Records of tool sessions:
((

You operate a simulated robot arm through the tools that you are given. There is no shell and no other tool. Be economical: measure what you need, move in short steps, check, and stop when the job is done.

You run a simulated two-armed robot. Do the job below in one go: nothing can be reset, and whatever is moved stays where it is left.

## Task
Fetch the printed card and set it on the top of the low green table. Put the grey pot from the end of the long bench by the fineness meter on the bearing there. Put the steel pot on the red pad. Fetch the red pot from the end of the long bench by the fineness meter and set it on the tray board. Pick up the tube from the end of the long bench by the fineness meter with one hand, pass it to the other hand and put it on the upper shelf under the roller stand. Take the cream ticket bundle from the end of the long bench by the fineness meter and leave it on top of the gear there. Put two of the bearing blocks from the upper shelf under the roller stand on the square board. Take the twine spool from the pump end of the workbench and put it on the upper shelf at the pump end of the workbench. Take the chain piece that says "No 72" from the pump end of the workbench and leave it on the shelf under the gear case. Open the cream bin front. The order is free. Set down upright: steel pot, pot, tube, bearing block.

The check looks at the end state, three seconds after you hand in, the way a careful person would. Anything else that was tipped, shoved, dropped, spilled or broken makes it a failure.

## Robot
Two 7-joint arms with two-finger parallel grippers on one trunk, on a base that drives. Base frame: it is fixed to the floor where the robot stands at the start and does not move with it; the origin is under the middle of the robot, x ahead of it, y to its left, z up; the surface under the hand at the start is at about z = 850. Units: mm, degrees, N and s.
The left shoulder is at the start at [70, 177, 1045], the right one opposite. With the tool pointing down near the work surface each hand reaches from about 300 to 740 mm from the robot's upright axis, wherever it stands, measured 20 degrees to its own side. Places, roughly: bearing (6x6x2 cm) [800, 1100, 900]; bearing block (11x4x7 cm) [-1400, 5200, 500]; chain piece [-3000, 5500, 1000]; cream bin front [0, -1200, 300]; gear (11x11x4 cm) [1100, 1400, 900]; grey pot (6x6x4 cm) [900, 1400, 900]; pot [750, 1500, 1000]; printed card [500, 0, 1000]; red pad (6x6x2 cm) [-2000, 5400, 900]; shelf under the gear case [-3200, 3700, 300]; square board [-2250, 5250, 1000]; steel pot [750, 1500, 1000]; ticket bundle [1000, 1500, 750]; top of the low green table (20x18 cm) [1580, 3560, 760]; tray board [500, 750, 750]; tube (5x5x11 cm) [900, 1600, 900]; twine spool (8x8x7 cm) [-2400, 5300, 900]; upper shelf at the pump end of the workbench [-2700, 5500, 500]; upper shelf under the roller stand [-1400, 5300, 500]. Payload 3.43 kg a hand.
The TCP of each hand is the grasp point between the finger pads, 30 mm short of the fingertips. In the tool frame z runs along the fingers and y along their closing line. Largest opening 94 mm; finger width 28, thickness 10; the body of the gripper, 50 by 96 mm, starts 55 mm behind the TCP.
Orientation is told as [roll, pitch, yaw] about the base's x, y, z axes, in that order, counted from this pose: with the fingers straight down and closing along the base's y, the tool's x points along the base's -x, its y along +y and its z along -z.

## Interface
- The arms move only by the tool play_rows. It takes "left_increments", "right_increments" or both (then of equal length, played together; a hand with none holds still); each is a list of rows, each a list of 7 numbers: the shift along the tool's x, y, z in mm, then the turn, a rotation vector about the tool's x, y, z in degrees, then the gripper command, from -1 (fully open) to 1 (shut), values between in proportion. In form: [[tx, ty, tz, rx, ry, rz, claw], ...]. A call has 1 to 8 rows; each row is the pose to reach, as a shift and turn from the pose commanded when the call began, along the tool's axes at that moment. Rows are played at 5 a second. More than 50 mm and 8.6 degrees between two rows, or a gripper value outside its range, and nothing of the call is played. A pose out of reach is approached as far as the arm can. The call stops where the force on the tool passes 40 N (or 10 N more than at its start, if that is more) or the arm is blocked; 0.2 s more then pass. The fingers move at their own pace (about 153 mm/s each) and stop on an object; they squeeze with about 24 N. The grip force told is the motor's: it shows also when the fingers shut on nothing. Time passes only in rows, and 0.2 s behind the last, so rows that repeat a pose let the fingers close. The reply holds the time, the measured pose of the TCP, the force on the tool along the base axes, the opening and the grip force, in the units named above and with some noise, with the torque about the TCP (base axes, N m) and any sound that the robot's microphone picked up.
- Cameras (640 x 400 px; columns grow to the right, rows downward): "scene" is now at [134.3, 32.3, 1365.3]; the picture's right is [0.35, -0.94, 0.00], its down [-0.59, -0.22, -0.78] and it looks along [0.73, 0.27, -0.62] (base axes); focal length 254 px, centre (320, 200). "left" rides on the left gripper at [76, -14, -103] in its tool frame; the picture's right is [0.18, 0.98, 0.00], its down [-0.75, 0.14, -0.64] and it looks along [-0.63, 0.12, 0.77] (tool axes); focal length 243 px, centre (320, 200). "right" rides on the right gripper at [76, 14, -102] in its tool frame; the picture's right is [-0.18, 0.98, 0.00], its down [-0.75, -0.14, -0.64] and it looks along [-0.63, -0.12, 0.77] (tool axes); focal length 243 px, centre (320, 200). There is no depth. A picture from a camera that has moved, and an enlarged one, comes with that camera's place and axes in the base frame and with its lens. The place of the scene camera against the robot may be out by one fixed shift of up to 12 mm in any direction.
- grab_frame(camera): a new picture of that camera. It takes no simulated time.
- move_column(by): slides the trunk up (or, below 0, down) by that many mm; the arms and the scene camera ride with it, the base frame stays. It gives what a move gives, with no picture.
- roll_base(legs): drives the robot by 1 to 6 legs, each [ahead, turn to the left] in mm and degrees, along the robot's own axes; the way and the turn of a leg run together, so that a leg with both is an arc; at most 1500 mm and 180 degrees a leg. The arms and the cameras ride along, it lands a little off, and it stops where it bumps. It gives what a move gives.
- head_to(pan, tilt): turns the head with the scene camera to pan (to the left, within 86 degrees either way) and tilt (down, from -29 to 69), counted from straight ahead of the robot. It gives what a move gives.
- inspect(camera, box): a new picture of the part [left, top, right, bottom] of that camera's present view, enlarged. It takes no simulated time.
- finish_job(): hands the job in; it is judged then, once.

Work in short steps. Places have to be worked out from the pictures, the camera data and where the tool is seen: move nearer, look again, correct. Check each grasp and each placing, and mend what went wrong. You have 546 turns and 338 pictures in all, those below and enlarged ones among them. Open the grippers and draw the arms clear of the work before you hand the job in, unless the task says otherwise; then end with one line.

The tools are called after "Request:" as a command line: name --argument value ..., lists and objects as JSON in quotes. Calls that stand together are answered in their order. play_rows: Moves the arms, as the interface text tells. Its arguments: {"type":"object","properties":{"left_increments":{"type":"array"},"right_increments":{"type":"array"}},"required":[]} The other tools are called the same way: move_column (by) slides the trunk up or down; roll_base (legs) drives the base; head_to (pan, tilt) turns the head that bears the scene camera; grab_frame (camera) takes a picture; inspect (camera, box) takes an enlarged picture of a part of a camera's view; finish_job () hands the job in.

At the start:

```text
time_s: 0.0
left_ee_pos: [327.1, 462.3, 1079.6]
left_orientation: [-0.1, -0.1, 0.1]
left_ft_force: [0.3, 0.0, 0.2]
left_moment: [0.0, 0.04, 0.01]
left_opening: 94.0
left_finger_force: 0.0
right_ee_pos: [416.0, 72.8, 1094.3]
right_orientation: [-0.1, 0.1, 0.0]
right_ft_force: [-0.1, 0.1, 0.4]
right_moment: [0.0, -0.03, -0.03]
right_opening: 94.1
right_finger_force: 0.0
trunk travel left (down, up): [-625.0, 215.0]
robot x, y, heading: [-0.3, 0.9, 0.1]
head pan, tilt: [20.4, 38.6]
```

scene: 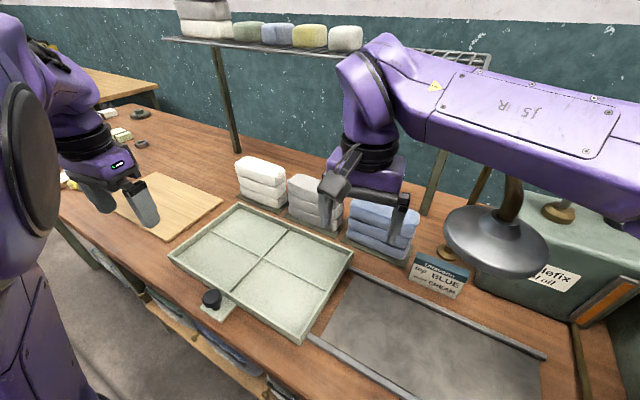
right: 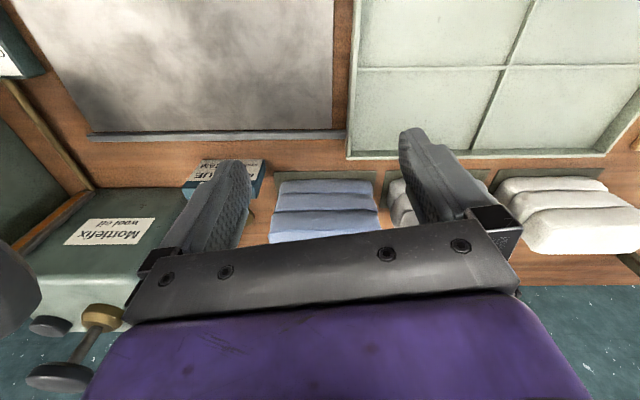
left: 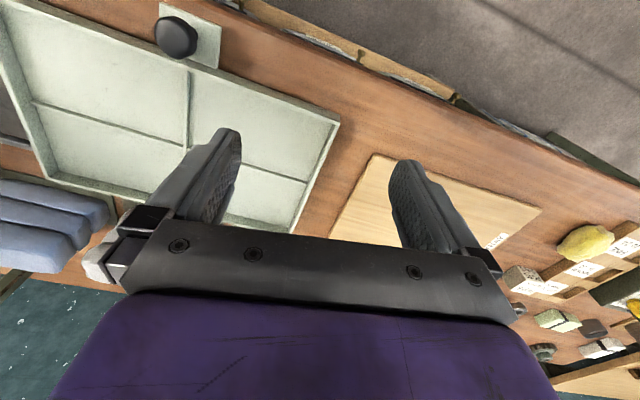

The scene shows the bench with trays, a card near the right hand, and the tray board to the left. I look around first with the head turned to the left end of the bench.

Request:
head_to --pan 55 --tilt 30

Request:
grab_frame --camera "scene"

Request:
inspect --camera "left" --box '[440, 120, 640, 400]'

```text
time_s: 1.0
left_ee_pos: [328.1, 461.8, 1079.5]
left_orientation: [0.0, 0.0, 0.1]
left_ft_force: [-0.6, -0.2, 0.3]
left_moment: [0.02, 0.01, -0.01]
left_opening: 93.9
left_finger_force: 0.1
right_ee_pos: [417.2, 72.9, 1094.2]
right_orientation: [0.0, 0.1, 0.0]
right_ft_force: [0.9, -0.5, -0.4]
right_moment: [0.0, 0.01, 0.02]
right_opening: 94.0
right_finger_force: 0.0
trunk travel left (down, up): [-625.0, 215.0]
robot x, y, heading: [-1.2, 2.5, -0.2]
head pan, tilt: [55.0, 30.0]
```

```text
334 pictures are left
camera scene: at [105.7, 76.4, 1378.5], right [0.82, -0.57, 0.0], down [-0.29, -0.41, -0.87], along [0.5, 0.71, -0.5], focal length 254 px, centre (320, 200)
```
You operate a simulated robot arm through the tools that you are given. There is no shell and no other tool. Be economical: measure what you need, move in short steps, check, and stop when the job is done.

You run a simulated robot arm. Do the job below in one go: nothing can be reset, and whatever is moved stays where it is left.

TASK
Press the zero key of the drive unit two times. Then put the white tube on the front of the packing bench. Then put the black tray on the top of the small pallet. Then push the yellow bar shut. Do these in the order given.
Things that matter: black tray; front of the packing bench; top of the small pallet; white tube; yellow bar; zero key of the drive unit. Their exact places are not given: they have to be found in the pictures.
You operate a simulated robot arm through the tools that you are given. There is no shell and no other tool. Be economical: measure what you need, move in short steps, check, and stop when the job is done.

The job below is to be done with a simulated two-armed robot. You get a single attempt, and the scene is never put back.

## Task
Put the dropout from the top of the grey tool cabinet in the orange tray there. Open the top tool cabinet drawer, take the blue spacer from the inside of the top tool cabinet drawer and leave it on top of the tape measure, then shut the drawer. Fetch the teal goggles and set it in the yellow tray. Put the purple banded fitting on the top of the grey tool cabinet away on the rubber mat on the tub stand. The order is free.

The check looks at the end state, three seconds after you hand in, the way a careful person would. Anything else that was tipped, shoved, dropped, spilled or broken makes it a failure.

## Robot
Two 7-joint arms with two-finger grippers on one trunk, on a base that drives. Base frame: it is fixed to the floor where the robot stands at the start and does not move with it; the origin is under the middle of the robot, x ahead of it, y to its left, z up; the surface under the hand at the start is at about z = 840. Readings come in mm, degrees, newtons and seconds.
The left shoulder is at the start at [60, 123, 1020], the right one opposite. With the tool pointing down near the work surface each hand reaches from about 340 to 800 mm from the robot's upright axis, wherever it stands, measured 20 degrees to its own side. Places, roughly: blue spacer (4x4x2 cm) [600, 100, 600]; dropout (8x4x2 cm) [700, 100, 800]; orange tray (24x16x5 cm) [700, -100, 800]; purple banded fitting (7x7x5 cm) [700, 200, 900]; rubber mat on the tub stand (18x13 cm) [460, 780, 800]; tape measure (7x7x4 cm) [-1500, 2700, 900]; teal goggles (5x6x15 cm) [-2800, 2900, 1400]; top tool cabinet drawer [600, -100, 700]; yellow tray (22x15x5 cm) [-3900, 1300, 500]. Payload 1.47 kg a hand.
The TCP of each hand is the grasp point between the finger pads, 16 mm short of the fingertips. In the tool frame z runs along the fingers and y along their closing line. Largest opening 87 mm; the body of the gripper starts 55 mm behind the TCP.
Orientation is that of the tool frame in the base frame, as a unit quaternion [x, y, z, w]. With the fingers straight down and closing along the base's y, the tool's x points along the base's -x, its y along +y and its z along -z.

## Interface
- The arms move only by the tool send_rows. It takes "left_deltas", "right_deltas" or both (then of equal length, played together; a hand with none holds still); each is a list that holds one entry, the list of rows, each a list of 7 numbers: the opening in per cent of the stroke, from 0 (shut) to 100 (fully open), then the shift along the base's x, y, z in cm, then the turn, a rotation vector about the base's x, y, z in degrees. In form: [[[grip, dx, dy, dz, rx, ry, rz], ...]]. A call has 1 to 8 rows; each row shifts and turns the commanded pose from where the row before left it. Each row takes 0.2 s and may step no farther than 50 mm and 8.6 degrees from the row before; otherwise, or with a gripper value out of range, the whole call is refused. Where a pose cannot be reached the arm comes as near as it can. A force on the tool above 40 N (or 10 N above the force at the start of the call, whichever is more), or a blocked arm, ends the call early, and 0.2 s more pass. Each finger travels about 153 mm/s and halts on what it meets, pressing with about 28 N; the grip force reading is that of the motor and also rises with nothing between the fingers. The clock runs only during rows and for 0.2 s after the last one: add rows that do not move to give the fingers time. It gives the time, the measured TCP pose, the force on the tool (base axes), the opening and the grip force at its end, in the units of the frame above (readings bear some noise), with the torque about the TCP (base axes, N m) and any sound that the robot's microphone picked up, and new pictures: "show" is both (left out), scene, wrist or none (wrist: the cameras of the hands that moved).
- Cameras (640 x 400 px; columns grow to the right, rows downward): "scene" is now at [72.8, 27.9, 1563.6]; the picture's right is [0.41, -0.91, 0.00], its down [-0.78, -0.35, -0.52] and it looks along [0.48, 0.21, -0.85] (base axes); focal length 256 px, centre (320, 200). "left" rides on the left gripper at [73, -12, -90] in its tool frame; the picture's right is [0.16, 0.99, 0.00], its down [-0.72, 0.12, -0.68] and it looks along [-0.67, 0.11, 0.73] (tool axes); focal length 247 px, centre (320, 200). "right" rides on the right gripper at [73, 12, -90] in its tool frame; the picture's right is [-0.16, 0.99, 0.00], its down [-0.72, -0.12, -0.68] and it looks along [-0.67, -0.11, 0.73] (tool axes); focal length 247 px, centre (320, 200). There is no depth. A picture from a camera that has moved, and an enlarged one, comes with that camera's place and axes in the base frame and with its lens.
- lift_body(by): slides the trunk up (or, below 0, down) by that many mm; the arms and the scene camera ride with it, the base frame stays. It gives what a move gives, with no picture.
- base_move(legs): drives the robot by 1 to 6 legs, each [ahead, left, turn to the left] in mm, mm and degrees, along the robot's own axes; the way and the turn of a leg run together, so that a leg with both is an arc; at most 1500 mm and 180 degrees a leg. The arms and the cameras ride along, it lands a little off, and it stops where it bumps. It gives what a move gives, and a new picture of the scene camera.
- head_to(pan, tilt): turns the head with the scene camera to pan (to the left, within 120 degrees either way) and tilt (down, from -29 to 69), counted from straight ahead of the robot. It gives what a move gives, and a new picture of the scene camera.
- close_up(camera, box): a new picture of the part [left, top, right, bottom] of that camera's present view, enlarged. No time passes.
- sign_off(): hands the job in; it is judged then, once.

))

● Work to be completed
Reply with nothing except the number of lines in the listing above that include "drawer".

● Task output
2